Towards the end of last month, we posted an article on the copper market in which we reported that the International Copper Study Group (ICSG) was for the first time assessing the size and implications of changes in China’s bonded warehouse stocks – previously all but invisible to the wider market, and consequently distorting analysts’ view of true consumption figures.
The ICSG’s latest figures for November are detailed in a Reuters article this week and take some sifting, as they give both actual and seasonally adjusted estimates, but the summary position is the ICSG believes the latest calculation suggests in the first 11 months of 2013, the global refined copper balance (adjusted for Chinese bonded stock changes) showed a deficit of 674,000 tons compared to a deficit of just 40,000 tons a year earlier.
Chinese bonded stocks declined by 299,000 tons in the first 11 months of last year compared to an increase of 536,000 tons in the same period of 2012.
The problem for those trying to judge true consumption is that these bonded stocks in China are more a function of financial activities than industrial demand.

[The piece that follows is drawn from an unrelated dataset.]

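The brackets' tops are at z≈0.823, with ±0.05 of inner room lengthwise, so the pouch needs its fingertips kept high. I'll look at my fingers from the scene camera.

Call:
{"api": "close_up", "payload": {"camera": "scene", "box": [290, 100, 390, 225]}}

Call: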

As Reuters points out, a core driver has been the use of imported copper as collateral for raising loans. So, strong Chinese import figures that had been taken as evidence of strong industrial consumption and a bullish signal are now being looked at with a more jaundiced eye.
Stock build can quickly turn to stock liquidation if circumstances require, and as such, heralds greater volatility rather than rising prices. As Reuters reports, China’s imports of refined copper came in at 379,000 tons last month, the second-highest monthly total after December 2011.
In addition, imports of copper concentrates fell just short of the previous month’s record of 1.040 million tons, while those of anode were a fresh record at 80,000 tons. Certainly New Year’s celebrations, both Western and Chinese, have played a part in distorting the figures; a fairer picture will emerge with February’s numbers, but this graphic illustrates how strong apparent demand has been:
The outcome has been a steady buildup of Chinese copper stocks.
Those registered with the Shanghai Futures Exchange (SHFE) jumped by 13,770 tons last week and at a current 194,111 tons are the highest they’ve been since Q2 2013, according to Reuters. The less visible mountain of metal sitting in Shanghai’s bonded warehouse zone has also reportedly been rebuilding, while analysts at Barclays Capital suggest a 75,000-ton increase to around 600,000 tons over the month of January.
Meanwhile, exchange-traded stocks are being cancelled at a record rate, with LME copper warrants in New Orleans accounting for 99.2% of the total 163,425 tons of copper in US LME warehouses, and with 55,100 tons of that material sitting in the cancelled warrant category, the market is clearly tightening even as analysts would have us believe it is supposedly moving to surplus globally.
What This Means for Metal Buyers
In the medium term, the copper market will probably will be in surplus, but in the short term the nearby tightness for prompt delivery is likely to get worse.
Someone somewhere is making a lot of money out of this.